▸ **Task description**
Scan the material below for the string "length", and copy every line where it shows up.

▸ **Dataset section**

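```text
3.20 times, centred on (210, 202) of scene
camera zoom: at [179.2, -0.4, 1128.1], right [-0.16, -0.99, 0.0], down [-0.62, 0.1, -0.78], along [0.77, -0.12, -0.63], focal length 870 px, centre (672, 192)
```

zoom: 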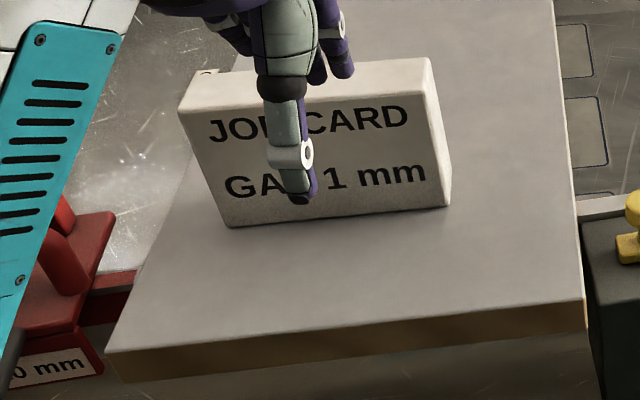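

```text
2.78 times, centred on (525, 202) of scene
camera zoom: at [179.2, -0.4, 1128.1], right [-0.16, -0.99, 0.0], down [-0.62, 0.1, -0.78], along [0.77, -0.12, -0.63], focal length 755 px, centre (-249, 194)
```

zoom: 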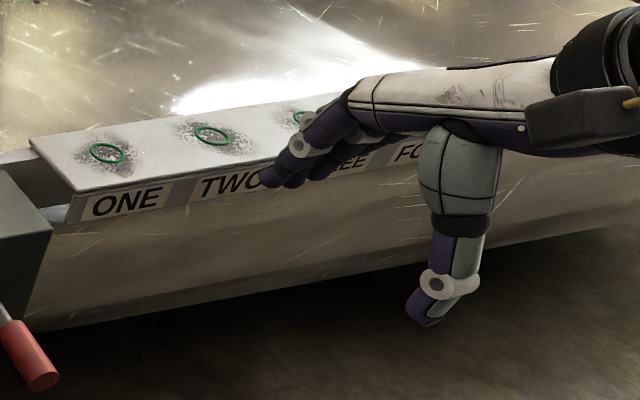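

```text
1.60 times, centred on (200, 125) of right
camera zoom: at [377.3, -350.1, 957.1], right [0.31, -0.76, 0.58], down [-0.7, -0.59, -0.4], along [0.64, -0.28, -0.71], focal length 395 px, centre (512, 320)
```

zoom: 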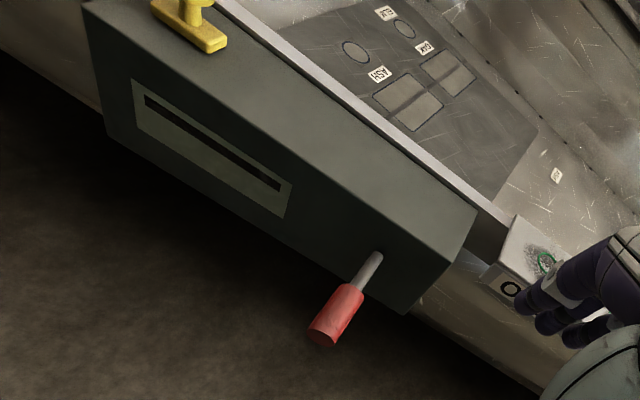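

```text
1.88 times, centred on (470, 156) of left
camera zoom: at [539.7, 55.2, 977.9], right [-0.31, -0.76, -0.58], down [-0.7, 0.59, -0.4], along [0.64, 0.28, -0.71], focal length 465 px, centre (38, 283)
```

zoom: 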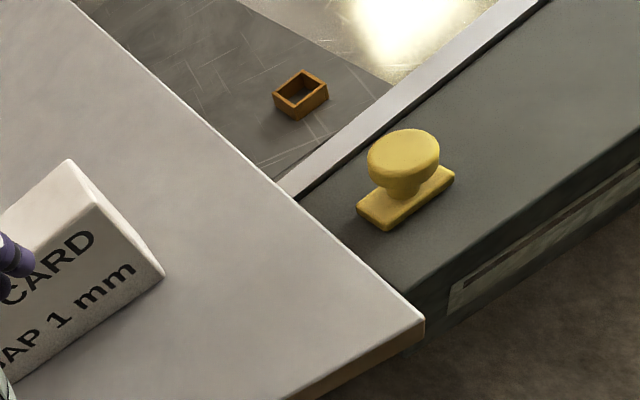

▸ **Reply to the exercise**
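camera zoom: at [179.2, -0.4, 1128.1], right [-0.16, -0.99, 0.0], down [-0.62, 0.1, -0.78], along [0.77, -0.12, -0.63], focal length 870 px, centre (672, 192)
camera zoom: at [179.2, -0.4, 1128.1], right [-0.16, -0.99, 0.0], down [-0.62, 0.1, -0.78], along [0.77, -0.12, -0.63], focal length 755 px, centre (-249, 194)
camera zoom: at [377.3, -350.1, 957.1], right [0.31, -0.76, 0.58], down [-0.7, -0.59, -0.4], along [0.64, -0.28, -0.71], focal length 395 px, centre (512, 320)
camera zoom: at [539.7, 55.2, 977.9], right [-0.31, -0.76, -0.58], down [-0.7, 0.59, -0.4], along [0.64, 0.28, -0.71], focal length 465 px, centre (38, 283)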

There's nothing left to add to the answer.